The Nikkei reports that Honda’s Suzuka factory has begun production of hybrid motors for smaller cars. Honda developed with Daido Steel a magnet that does not require heavy rare-earth elements. (Earlier post.) Honda will mass-produce the motors, which will debut in the redesigned Freed minivan next month, helping to ensure stable output of vehicles.

Honda is applying the hot deformed neodymium magnet with absolutely no heavy rare earth elements to the Honda Sport Hybrid i-DCD (Intelligent Dual Clutch Drive) system. Honda will continue expanding application of this technology to new models in the future.
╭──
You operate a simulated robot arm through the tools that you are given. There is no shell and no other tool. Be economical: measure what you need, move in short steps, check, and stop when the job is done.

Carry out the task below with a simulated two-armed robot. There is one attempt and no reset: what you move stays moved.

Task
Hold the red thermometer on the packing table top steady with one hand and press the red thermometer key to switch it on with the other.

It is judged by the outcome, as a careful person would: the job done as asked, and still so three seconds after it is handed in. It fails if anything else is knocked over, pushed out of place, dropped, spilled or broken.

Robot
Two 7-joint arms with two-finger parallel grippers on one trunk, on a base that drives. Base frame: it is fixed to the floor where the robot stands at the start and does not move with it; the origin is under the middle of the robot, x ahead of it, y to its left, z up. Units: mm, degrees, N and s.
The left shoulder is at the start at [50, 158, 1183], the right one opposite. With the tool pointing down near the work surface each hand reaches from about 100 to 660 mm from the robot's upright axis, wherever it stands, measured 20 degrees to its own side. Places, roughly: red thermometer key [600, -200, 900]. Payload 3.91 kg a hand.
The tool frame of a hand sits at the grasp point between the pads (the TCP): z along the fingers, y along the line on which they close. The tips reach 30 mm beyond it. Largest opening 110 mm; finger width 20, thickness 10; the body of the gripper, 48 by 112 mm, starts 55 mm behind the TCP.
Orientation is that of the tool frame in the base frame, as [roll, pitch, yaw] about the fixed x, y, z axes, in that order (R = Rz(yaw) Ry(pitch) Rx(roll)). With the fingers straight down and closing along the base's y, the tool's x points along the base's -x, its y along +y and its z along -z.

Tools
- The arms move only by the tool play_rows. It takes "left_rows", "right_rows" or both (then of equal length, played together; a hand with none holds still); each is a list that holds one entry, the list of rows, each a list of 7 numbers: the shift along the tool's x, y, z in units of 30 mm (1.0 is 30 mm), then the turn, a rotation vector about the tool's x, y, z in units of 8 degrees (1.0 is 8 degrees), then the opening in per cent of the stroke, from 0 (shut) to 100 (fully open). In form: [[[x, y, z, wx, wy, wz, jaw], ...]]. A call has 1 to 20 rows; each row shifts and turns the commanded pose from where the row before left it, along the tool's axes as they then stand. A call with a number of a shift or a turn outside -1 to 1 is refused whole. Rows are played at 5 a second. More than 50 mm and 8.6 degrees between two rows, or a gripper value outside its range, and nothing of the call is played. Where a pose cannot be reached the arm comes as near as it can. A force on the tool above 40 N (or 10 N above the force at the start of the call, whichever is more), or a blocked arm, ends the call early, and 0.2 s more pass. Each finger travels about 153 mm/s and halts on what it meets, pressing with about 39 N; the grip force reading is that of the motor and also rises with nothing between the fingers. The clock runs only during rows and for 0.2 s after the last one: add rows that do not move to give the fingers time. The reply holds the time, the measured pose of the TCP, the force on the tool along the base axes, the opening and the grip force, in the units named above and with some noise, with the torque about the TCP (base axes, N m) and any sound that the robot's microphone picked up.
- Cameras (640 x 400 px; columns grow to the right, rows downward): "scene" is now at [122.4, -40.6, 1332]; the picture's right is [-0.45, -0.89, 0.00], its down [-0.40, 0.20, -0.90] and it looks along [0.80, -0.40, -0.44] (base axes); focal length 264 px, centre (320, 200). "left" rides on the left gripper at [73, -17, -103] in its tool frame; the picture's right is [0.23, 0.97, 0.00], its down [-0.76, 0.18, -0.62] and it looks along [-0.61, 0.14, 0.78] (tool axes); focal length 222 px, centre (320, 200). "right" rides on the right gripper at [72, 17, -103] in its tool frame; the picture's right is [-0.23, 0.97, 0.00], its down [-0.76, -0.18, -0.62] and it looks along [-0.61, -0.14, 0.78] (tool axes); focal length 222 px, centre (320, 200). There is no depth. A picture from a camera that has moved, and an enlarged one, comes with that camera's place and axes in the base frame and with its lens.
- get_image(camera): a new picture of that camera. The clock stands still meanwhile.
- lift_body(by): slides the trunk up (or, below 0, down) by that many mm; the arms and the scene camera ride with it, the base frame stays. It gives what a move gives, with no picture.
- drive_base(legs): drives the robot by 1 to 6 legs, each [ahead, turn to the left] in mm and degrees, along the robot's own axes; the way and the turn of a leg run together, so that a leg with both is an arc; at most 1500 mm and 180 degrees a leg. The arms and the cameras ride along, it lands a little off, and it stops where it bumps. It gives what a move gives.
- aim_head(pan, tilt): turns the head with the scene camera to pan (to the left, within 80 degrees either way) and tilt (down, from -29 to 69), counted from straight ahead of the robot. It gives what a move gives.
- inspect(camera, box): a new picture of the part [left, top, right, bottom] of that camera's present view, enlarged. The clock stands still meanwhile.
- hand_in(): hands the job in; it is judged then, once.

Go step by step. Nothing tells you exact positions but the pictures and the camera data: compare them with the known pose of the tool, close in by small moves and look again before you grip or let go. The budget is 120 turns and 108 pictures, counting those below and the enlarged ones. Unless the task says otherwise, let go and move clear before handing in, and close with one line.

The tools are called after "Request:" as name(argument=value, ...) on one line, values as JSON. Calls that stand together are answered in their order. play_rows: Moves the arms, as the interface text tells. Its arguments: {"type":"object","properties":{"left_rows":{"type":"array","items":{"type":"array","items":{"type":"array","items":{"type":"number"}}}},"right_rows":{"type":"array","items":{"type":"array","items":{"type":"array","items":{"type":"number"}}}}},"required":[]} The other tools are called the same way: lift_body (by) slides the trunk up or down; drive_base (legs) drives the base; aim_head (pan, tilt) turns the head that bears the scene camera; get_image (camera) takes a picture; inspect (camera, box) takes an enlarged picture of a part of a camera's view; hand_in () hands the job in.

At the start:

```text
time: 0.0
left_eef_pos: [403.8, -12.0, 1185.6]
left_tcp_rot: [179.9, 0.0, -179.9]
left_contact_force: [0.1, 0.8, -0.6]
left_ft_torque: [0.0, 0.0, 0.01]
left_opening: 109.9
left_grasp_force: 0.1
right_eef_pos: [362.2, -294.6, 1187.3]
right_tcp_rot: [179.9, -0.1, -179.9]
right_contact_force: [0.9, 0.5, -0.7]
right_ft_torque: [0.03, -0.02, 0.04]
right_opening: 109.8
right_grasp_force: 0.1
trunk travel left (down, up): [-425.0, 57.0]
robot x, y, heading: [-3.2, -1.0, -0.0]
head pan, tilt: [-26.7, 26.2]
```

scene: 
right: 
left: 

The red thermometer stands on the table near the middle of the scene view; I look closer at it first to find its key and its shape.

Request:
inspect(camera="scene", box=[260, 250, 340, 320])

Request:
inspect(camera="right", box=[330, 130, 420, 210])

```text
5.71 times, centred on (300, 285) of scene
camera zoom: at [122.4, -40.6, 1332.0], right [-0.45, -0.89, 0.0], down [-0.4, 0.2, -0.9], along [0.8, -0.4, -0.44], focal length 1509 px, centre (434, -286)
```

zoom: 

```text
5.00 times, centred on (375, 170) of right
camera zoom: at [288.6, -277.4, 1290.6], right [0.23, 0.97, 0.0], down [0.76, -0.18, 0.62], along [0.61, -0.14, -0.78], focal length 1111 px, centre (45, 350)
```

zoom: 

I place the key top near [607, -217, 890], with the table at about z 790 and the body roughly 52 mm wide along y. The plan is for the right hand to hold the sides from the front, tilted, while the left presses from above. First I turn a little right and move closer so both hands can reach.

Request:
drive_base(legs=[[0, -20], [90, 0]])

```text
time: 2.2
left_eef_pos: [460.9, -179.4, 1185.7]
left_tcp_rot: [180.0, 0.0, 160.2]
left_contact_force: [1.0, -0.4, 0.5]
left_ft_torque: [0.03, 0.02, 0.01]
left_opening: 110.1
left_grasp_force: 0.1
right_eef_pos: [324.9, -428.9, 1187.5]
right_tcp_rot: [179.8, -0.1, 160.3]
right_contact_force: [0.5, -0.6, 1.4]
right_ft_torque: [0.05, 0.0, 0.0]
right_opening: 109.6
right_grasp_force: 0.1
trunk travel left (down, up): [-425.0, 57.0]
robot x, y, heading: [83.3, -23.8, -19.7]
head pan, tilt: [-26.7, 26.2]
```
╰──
Hot deformation enables nanometer-scale crystal grains to be well-aligned in order to realize a fine crystal grain structure that is approximately ten times smaller than that of a sintered magnet, making it possible to produce magnets with greater heat resistance properties.

Daido Steel and Honda jointly developed new neodymium magnets while Daido Steel further evolved its hot deformation technologies and Honda leveraged its experience in development of drive motors and revised the shape of the magnet. Through these joint development efforts, the two companies achieved, for the first time, a practical application of a neodymium magnet which contains absolutely no heavy rare earth yet has high heat resistance and high magnetic performance suitable for use in the drive motor of hybrid vehicles.

Honda also designed a new motor to accommodate this new magnet. In addition to the shape of the magnet, Honda revised the shape of the rotor to optimize the flow of the magnetic flux of the magnet.